- [WHAT IS ASKED] Repeat all of the data precisely. The answer is a JSON array that holds each line as a string and skips blank lines.

- [DATA SHOWN]
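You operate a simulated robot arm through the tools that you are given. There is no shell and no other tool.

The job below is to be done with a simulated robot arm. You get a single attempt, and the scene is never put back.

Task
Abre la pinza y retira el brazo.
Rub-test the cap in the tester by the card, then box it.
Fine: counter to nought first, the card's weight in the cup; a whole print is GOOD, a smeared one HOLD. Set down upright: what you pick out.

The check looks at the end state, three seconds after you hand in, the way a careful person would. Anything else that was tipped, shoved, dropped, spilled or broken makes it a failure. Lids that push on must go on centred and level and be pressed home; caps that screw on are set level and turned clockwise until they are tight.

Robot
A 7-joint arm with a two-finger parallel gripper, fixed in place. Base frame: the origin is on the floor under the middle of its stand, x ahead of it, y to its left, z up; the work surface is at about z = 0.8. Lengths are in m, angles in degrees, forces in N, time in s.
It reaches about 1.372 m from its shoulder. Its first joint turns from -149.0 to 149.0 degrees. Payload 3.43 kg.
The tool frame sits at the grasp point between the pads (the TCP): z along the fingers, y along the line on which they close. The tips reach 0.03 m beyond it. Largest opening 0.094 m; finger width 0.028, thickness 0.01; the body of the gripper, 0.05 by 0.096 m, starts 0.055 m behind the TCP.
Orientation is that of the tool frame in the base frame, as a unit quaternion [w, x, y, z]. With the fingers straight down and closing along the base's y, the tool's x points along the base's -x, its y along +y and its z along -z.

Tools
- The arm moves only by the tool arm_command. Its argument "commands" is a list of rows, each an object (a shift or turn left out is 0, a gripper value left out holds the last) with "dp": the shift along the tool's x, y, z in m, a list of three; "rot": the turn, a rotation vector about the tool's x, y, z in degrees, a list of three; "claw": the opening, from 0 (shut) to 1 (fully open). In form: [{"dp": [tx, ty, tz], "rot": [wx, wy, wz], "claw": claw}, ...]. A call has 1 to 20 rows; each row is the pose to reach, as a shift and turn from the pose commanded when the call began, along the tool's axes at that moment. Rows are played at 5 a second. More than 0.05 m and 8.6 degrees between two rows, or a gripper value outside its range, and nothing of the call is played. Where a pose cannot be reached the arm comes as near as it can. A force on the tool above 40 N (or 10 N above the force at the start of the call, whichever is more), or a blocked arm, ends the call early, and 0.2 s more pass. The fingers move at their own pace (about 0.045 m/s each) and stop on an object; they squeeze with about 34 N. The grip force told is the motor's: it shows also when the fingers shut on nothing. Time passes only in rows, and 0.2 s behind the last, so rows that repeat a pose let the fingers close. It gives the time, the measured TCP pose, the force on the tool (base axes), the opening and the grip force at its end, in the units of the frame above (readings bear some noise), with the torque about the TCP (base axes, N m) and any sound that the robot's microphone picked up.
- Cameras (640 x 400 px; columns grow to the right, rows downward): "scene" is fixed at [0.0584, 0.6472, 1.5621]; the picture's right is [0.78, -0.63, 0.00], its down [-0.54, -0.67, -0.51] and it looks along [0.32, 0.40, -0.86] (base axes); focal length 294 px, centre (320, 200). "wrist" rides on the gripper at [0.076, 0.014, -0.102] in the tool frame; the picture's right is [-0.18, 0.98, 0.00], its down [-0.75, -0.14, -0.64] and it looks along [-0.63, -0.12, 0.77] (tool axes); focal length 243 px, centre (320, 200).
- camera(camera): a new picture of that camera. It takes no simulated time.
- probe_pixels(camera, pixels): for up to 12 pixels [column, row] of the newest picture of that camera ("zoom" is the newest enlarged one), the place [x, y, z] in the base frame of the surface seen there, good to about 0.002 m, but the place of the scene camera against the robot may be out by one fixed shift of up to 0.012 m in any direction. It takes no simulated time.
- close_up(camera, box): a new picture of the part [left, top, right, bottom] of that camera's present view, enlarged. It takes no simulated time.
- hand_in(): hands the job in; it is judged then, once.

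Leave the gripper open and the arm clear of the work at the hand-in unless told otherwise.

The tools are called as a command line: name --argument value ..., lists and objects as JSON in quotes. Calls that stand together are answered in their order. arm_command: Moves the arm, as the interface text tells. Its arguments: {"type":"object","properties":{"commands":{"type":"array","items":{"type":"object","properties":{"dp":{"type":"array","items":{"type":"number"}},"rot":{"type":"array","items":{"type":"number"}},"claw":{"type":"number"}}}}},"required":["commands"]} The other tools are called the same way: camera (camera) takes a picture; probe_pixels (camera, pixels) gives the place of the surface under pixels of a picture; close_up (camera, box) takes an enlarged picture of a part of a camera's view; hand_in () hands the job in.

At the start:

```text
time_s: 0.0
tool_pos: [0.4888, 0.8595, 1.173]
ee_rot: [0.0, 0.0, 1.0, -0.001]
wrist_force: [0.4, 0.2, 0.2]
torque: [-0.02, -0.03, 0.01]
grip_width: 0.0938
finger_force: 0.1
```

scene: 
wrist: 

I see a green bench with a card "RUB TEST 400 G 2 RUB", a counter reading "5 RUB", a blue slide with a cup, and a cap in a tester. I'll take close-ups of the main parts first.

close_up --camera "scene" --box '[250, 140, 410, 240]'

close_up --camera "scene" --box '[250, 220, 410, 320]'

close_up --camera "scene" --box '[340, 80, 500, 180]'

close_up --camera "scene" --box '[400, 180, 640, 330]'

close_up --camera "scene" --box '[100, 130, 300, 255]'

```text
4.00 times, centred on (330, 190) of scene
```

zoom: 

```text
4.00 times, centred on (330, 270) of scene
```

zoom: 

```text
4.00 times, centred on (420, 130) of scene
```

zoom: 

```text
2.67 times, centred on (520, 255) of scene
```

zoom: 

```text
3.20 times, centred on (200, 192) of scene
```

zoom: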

- [SOLUTION TO THIS TASK]
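[
  "You operate a simulated robot arm through the tools that you are given. There is no shell and no other tool.",
  "The job below is to be done with a simulated robot arm. You get a single attempt, and the scene is never put back.",
  "Task",
  "Abre la pinza y retira el brazo.",
  "Rub-test the cap in the tester by the card, then box it.",
  "Fine: counter to nought first, the card's weight in the cup; a whole print is GOOD, a smeared one HOLD. Set down upright: what you pick out.",
  "The check looks at the end state, three seconds after you hand in, the way a careful person would. Anything else that was tipped, shoved, dropped, spilled or broken makes it a failure. Lids that push on must go on centred and level and be pressed home; caps that screw on are set level and turned clockwise until they are tight.",
  "Robot",
  "A 7-joint arm with a two-finger parallel gripper, fixed in place. Base frame: the origin is on the floor under the middle of its stand, x ahead of it, y to its left, z up; the work surface is at about z = 0.8. Lengths are in m, angles in degrees, forces in N, time in s.",
  "It reaches about 1.372 m from its shoulder. Its first joint turns from -149.0 to 149.0 degrees. Payload 3.43 kg.",
  "The tool frame sits at the grasp point between the pads (the TCP): z along the fingers, y along the line on which they close. The tips reach 0.03 m beyond it. Largest opening 0.094 m; finger width 0.028, thickness 0.01; the body of the gripper, 0.05 by 0.096 m, starts 0.055 m behind the TCP.",
  "Orientation is that of the tool frame in the base frame, as a unit quaternion [w, x, y, z]. With the fingers straight down and closing along the base's y, the tool's x points along the base's -x, its y along +y and its z along -z.",
  "Tools",
  "- The arm moves only by the tool arm_command. Its argument \"commands\" is a list of rows, each an object (a shift or turn left out is 0, a gripper value left out holds the last) with \"dp\": the shift along the tool's x, y, z in m, a list of three; \"rot\": the turn, a rotation vector about the tool's x, y, z in degrees, a list of three; \"claw\": the opening, from 0 (shut) to 1 (fully open). In form: [{\"dp\": [tx, ty, tz], \"rot\": [wx, wy, wz], \"claw\": claw}, ...]. A call has 1 to 20 rows; each row is the pose to reach, as a shift and turn from the pose commanded when the call began, along the tool's axes at that moment. Rows are played at 5 a second. More than 0.05 m and 8.6 degrees between two rows, or a gripper value outside its range, and nothing of the call is played. Where a pose cannot be reached the arm comes as near as it can. A force on the tool above 40 N (or 10 N above the force at the start of the call, whichever is more), or a blocked arm, ends the call early, and 0.2 s more pass. The fingers move at their own pace (about 0.045 m/s each) and stop on an object; they squeeze with about 34 N. The grip force told is the motor's: it shows also when the fingers shut on nothing. Time passes only in rows, and 0.2 s behind the last, so rows that repeat a pose let the fingers close. It gives the time, the measured TCP pose, the force on the tool (base axes), the opening and the grip force at its end, in the units of the frame above (readings bear some noise), with the torque about the TCP (base axes, N m) and any sound that the robot's microphone picked up.",
  "- Cameras (640 x 400 px; columns grow to the right, rows downward): \"scene\" is fixed at [0.0584, 0.6472, 1.5621]; the picture's right is [0.78, -0.63, 0.00], its down [-0.54, -0.67, -0.51] and it looks along [0.32, 0.40, -0.86] (base axes); focal length 294 px, centre (320, 200). \"wrist\" rides on the gripper at [0.076, 0.014, -0.102] in the tool frame; the picture's right is [-0.18, 0.98, 0.00], its down [-0.75, -0.14, -0.64] and it looks along [-0.63, -0.12, 0.77] (tool axes); focal length 243 px, centre (320, 200).",
  "- camera(camera): a new picture of that camera. It takes no simulated time.",
  "- probe_pixels(camera, pixels): for up to 12 pixels [column, row] of the newest picture of that camera (\"zoom\" is the newest enlarged one), the place [x, y, z] in the base frame of the surface seen there, good to about 0.002 m, but the place of the scene camera against the robot may be out by one fixed shift of up to 0.012 m in any direction. It takes no simulated time.",
  "- close_up(camera, box): a new picture of the part [left, top, right, bottom] of that camera's present view, enlarged. It takes no simulated time.",
  "- hand_in(): hands the job in; it is judged then, once.",
  "Leave the gripper open and the arm clear of the work at the hand-in unless told otherwise.",
  "The tools are called as a command line: name --argument value ..., lists and objects as JSON in quotes. Calls that stand together are answered in their order. arm_command: Moves the arm, as the interface text tells. Its arguments: {\"type\":\"object\",\"properties\":{\"commands\":{\"type\":\"array\",\"items\":{\"type\":\"object\",\"properties\":{\"dp\":{\"type\":\"array\",\"items\":{\"type\":\"number\"}},\"rot\":{\"type\":\"array\",\"items\":{\"type\":\"number\"}},\"claw\":{\"type\":\"number\"}}}}},\"required\":[\"commands\"]} The other tools are called the same way: camera (camera) takes a picture; probe_pixels (camera, pixels) gives the place of the surface under pixels of a picture; close_up (camera, box) takes an enlarged picture of a part of a camera's view; hand_in () hands the job in.",
  "At the start:",
  "```text",
  "time_s: 0.0",
  "tool_pos: [0.4888, 0.8595, 1.173]",
  "ee_rot: [0.0, 0.0, 1.0, -0.001]",
  "wrist_force: [0.4, 0.2, 0.2]",
  "torque: [-0.02, -0.03, 0.01]",
  "grip_width: 0.0938",
  "finger_force: 0.1",
  "```",
  "scene: ",
  "wrist: ",
  "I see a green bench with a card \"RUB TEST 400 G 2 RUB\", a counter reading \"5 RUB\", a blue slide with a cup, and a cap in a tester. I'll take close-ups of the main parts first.",
  "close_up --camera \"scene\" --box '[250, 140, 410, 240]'",
  "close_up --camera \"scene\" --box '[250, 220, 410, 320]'",
  "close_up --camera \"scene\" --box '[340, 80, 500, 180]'",
  "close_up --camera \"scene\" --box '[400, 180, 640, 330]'",
  "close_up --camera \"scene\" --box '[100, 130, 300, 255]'",
  "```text",
  "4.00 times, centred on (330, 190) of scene",
  "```",
  "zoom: ",
  "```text",
  "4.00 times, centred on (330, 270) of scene",
  "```",
  "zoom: ",
  "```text",
  "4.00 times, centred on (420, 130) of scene",
  "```",
  "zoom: ",
  "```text",
  "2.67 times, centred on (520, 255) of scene",
  "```",
  "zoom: ",
  "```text",
  "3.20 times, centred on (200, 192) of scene",
  "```",
  "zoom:"
]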